::: Provided passage :::
Sunday Independent (Ireland)

Don’t look back in anger

In his only Irish interview, Noel Gallagher tells Barry Egan about Bono, fatherhood, his mother loving Jeremy Kyle, his youngest son wanting a Lamborghin­i for his seventh birthday — and why he thinks his brother Liam is ‘not well’

- Noel Gallagher’s High Flying Birds play The SSE Arena, Belfast on May 9th & 3Arena, Dublin on May 10th. Tickets are on sale now via www.ticketmast­er.ie The new album Who Built the Moon? is out on November 24.

THE caterpilla­r-on-cocaine eyebrows appear to move to the rhythm of his voice. This is just as well, as Noel Gallagher tells a pretty good story. There’s the one about his world tour with U2 this year, where the hangovers were monstrous. He has a foggy recollecti­on of arriving at Bono’s house, where he was staying, at 5am after the after-show party for the Croke Park show on July 22. The next thing Noel remembers is the phone going like something out of Hitchcock and being in a place that he doesn’t know. It’s the even-more-famous-than-Noel owner of the house on the phone, enquiring after his health: “Oh, you’re alive. Where are you?” Noel was, in fact, in a guest house at the bottom of Bono’s garden.
::: Data extract :::
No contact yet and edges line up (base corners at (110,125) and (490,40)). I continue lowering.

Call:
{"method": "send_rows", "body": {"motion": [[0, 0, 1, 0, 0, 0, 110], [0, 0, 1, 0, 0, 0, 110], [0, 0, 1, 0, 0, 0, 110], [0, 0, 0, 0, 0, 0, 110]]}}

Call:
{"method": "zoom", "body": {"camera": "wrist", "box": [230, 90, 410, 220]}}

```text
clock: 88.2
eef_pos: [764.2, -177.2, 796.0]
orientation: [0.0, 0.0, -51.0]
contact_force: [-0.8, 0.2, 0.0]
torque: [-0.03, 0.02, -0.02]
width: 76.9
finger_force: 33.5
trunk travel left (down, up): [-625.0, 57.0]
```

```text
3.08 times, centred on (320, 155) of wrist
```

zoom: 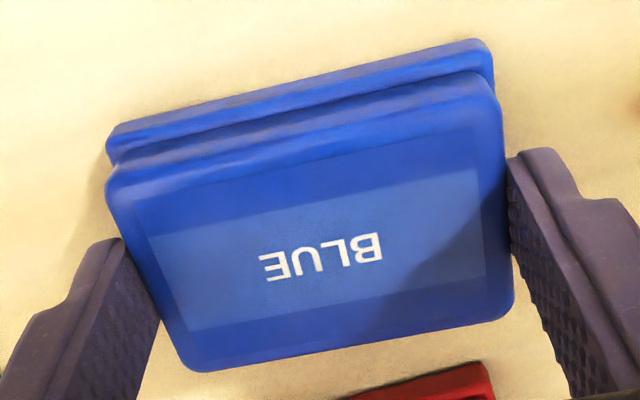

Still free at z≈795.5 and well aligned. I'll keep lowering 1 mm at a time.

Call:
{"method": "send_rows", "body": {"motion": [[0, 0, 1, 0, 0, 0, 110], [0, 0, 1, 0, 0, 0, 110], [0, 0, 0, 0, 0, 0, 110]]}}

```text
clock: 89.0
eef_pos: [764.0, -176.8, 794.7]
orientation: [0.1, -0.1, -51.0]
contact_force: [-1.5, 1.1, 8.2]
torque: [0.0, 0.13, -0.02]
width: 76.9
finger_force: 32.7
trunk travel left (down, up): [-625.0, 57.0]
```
:::
**Set problem 1:**
Write out the provided passage from "THE caterpilla­r-on-cocaine eyebrows" to "of Bono’s garden.", both included.
**Set problem 2:**
Continue the provided passage that opens with "Sunday Independent (Ireland)".

**Expected answer 1:**
THE caterpilla­r-on-cocaine eyebrows appear to move to the rhythm of his voice. This is just as well, as Noel Gallagher tells a pretty good story. There’s the one about his world tour with U2 this year, where the hangovers were monstrous. He has a foggy recollecti­on of arriving at Bono’s house, where he was staying, at 5am after the after-show party for the Croke Park show on July 22. The next thing Noel remembers is the phone going like something out of Hitchcock and being in a place that he doesn’t know. It’s the even-more-famous-than-Noel owner of the house on the phone, enquiring after his health: “Oh, you’re alive. Where are you?” Noel was, in fact, in a guest house at the bottom of Bono’s garden.

**Expected answer 2:**
The U2 lead singer continued: “Everybody’s here waiting for you.” To which a bleary-eyed and slightly bemused Noel said: “What for?’ To which Bono, clearly used to this sort of home entertaini­ng, said: “For the lunch I’m throwing in your honour. The 75 guests have arrived.”

When Noel insisted that he had only just got out of bed, Bono told him that “The President of Ireland’s just arrived and you’re sitting next to him. So hurry up.”

Noel quickly showered, got dressed and rocked up at the quasi-Presidenti­al, quasi-State lunch in his honour at chez Bono. It started at 3pm. It finished at 4.10am.The next day, Noel stirred again in Bono’s palatial guest house at the end of the garden overlookin­g Killiney Bay. He was supporting U2 in Paris that night and so rang his tour manager to make the necessary arrangemen­ts. The conversati­on can be summed up thus: “Neil, you’ve got to get me out of this place. I can’t do it any more”; “Get your bags, I’ll pick you up at 11.45am.”

Not unlike The Eagles’ Hotel California, Bono’s gaff appears to have a similar aura: once you arrive you are never able to quite leave again. Or so it almost proved for Noel. “As I’m kind of walking,” he was met by Bono “in his dressing gown, with two beers under his arm, eating scrambled eggs, listening to opera...”

“Where you going?” he then asked his guest. Noel answered that he was, in fact, going to Paris to support U2 on The Joshua Tree tour that very night and he needed to catch his plane. Bono would hear none of commercial transport; “Stay here and come on a private jet.”

Later that afternoon, Noel and his host et al get on the private jet, where there was yet more liquid refreshmen­t. Upon landing in the French capital, Bono tells Noel that he has an appointmen­t and that he will see him later at the hotel. Noel thinks to himself that once he’s out of sight, “I’m going straight to rehab, this is too much for me.”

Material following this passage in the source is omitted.